This thesis develops a mathematical optimization model to optimize charging schedules and energy management for electrified aircraft at Rotterdam The Hague Airport (RTHA), addressing research gaps in adapting airport infrastructure for electric aviation. Based on a real-life flight schedule from 2019, the model determines a Battery Energy Storage System (BESS) size while minimizing operational costs, such as grid electricity, photovoltaic (PV) use, BESS degradation, and flight delay/cancellation penalties, while trying to maintain the schedule as closely as possible.
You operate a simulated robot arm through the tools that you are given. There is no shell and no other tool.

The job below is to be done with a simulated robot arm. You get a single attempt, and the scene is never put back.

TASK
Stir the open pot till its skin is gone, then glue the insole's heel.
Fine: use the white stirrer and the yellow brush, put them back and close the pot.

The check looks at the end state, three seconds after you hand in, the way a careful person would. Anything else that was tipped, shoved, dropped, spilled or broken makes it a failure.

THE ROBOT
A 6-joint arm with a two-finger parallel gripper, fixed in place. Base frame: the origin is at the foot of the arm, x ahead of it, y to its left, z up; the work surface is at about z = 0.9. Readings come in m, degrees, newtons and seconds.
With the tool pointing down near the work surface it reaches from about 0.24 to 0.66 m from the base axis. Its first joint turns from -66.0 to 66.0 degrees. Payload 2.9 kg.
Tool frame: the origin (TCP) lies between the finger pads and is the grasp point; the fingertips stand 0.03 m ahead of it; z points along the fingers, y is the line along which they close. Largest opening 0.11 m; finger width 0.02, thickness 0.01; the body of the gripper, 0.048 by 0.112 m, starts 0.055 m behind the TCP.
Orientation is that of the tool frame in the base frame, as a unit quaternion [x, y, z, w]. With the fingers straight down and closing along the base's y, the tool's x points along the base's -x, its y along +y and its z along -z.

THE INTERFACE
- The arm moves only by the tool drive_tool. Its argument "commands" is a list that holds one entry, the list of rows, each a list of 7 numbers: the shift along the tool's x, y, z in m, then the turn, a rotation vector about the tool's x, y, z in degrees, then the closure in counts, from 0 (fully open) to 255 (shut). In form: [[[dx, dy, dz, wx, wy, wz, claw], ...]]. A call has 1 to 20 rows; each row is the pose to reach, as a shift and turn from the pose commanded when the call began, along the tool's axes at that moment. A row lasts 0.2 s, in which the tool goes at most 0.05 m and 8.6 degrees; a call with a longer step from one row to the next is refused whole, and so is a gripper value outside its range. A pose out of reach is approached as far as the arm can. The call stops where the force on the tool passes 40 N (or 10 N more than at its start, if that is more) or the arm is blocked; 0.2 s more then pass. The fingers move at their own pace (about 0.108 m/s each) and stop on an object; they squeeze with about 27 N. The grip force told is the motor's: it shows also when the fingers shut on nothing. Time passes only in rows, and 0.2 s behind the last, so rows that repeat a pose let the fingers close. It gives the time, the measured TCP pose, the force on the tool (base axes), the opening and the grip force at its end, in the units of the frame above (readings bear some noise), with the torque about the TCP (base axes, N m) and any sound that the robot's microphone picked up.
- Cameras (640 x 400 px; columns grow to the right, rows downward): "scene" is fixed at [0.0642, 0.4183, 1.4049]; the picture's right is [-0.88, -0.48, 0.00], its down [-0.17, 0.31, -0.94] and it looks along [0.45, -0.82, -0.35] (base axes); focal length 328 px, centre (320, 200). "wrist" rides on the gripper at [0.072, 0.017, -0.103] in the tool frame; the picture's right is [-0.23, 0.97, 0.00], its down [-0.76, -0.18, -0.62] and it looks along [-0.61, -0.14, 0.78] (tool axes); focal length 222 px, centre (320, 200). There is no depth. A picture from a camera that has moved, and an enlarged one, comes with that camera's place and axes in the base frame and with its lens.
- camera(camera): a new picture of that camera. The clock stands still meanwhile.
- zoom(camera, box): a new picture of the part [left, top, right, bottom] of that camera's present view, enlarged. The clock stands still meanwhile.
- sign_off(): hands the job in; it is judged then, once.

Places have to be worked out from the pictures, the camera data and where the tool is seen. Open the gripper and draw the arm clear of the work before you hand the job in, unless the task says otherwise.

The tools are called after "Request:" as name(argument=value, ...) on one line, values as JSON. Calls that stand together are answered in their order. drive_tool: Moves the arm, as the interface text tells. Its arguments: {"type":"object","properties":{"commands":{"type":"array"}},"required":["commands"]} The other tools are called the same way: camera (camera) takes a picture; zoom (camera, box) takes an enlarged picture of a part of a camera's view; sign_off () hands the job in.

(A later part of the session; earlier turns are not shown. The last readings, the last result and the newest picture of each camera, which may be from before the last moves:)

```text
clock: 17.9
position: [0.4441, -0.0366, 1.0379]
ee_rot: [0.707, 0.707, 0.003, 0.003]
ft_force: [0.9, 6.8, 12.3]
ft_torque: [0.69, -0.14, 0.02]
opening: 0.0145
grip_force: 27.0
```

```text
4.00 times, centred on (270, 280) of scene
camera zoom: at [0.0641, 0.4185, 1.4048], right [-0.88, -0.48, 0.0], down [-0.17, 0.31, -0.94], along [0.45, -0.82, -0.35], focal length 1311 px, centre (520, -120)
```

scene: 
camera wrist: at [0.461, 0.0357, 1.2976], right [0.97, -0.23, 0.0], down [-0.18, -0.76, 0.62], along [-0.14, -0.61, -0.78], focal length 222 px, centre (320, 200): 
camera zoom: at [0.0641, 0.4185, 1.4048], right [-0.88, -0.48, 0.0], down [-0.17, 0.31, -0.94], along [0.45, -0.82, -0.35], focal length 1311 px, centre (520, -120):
Five electric aircraft types, ranging from a 2-seater flight school aircraft, to a 90-seater commercial aviation model, were considered with a Constant Power - Constant Voltage (CPCV) charging profile, alongside a detailed mission energy analysis. Seasonal simulation for January, April, July, and October 2019 showed delays averaging from 2 minutes in July while peaking at 45 in January, alongside three flight cancellations due to high energy demands. Optimized BESS sizes range from 7 MWh to 12 MWh. Optimization of the model showed a reduction of up to €500,000 weekly when compared to a baseline case. Sensitivity analysis showed that increasing the grid import limits from 3.5 MW to 5 MW gave better grid reliability, with less delays and cancellations, while a decrease to 2 MW showed increases in delay times and cancellations. When the export limit was reduced from 7.5 MW to 5 MW, the delays increased due to constrained energy offloading, while increasing it to 10 MW decreased the delays and cancellations by one. A 1 MWh BESS increase reduced cancellations by one and total delay time by up to 5 hours. Adjusting the turnaround times by ± 15 minutes demonstrated the model’s resilience to stricter turnaround times, but a 4-hour delay increase was present with extensions. The findings of the thesis show the critical role that BESS capacity and grid limits play in ensuring operational efficiency for the electric aviation infrastructures of the future, but also the cost and delay reduction by optimizing charging schedules.

Aviation is a growing industry responsible for over 2% of the energy-related CO2 emissions in 2021. To achieve the 'Net Zero Emission by 2050 scenario', the aviation industry is turning towards modern propulsion technologies that reduce carbon and NOx emissions. Research is taking place on many prospective aircraft designs, such as hybrid/turbo-electric powertrains, fuel cell/liquid hydrogen-powered aircraft and fully electric aircraft. Although fully electric aircraft offer the cleanest possible air travel, these aircraft are considered the solution for short-haul flights due to the range extension issue caused by the deficient specific energy of batteries compared to currently used aviation fuel. The electric aircraft concept designers rely on the potential development in battery technology while proposing their designs, and sporadic state-of-the-art battery designs are present concerning electric aviation.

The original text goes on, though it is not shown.